2006-12-17 10:40:31 · 2 answers · asked by ABC X 2 in Science & Mathematics Physics

Some of the arguments against it may have had some validity but others not. If the know how or expertise needed to build SSC was not there, then that could have been an argument against it. But I think that even that challenge could have been surmounted.
But the argument of utility was not valid. Many great projects or ideas in science may not have immediate utility. The Hubble Space telescope does not have immediate utility for people on Earth, either. But if Hubble had not been built, we would not have known that there were planets around other stars and that the expansion of the Universe was accelerating. In the same way, if we think that SSC was unjustified because its discoveries would not have been useful, the same can be said about the accelerator at CERN. The discoveries that these things make may not seem useful in the short term but they may revolutionize things in fifty or a hundred years time. When electricity was first discovered, it may also have seemed us

2006-12-17 21:35:20 · update #1

When electricity was first discovered, it may also have seemed a useless discovery at the time, from the point of view of utility. But decades later, it revolutionized human life. The same can be said of many other discoveries.

2006-12-17 21:37:44 · update #2

2 answers

no

2006-12-17 10:41:53 · answer #1 · answered by ask n u shall receive 4 · 0 0

This is a fun question because you can look at it from so many different directions.

Q. Could the SSC have produced important scientific advances?
A. Certainly!

Q. Given the price tag of $12B (at cancelation) would it have given more scientific advances than any other way to spend $12B?
A. Probably not. The scientific community did not as a group believe this was the most important place to spend $12B.

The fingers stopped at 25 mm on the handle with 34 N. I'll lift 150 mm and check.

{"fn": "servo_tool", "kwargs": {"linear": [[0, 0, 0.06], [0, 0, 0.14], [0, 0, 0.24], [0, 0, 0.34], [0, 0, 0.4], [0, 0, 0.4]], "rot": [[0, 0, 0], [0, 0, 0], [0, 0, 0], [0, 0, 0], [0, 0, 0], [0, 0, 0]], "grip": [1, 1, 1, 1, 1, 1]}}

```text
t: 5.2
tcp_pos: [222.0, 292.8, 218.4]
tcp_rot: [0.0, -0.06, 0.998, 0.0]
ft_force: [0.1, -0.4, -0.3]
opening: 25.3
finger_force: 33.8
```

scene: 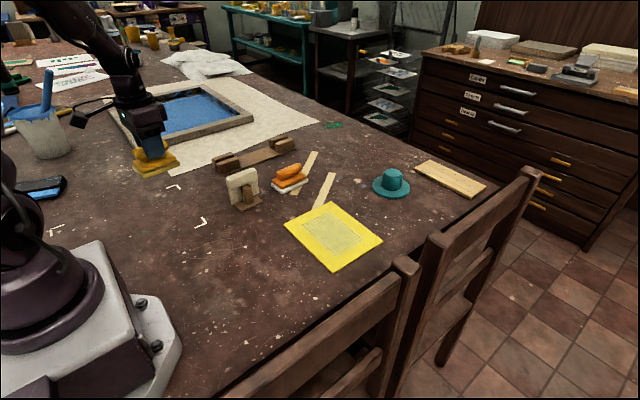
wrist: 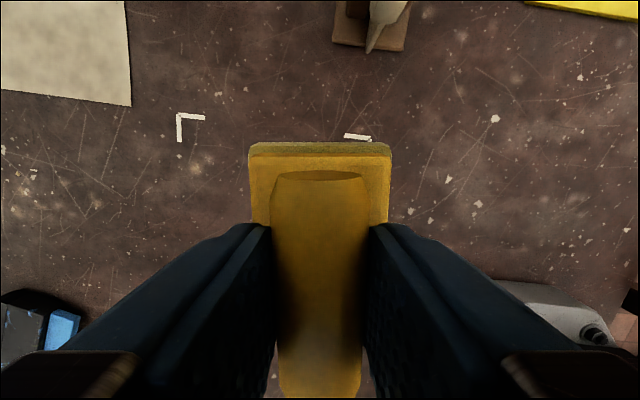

Q. How much do you want to pay for a Superconducting Super Collider that doesn't work?
A. Not $12B, that is for sure. Big government projects don't necessarily produce the result you want. Remember the messed up Hubble Space Telescope's main telescope? From 1987 to 1993 the cost of the SSC escalated from $4.4B to $12B. So that might have been a good sign of a project in trouble.

Q. How do we decide the right place to spend $12B?
A. Politically.

Key reason why it was canceled:
Congress wanted to reduce spending (on stuff that didn't help them get re-elected). Texas Governor Ann Richards and President Bill Clinton, both Democrats, did not support a project begun during the administrations of Richards's Republican predecessor, Bill Clements, and Clinton's Republican predecessors, Ronald Reagan and George H. W. Bush.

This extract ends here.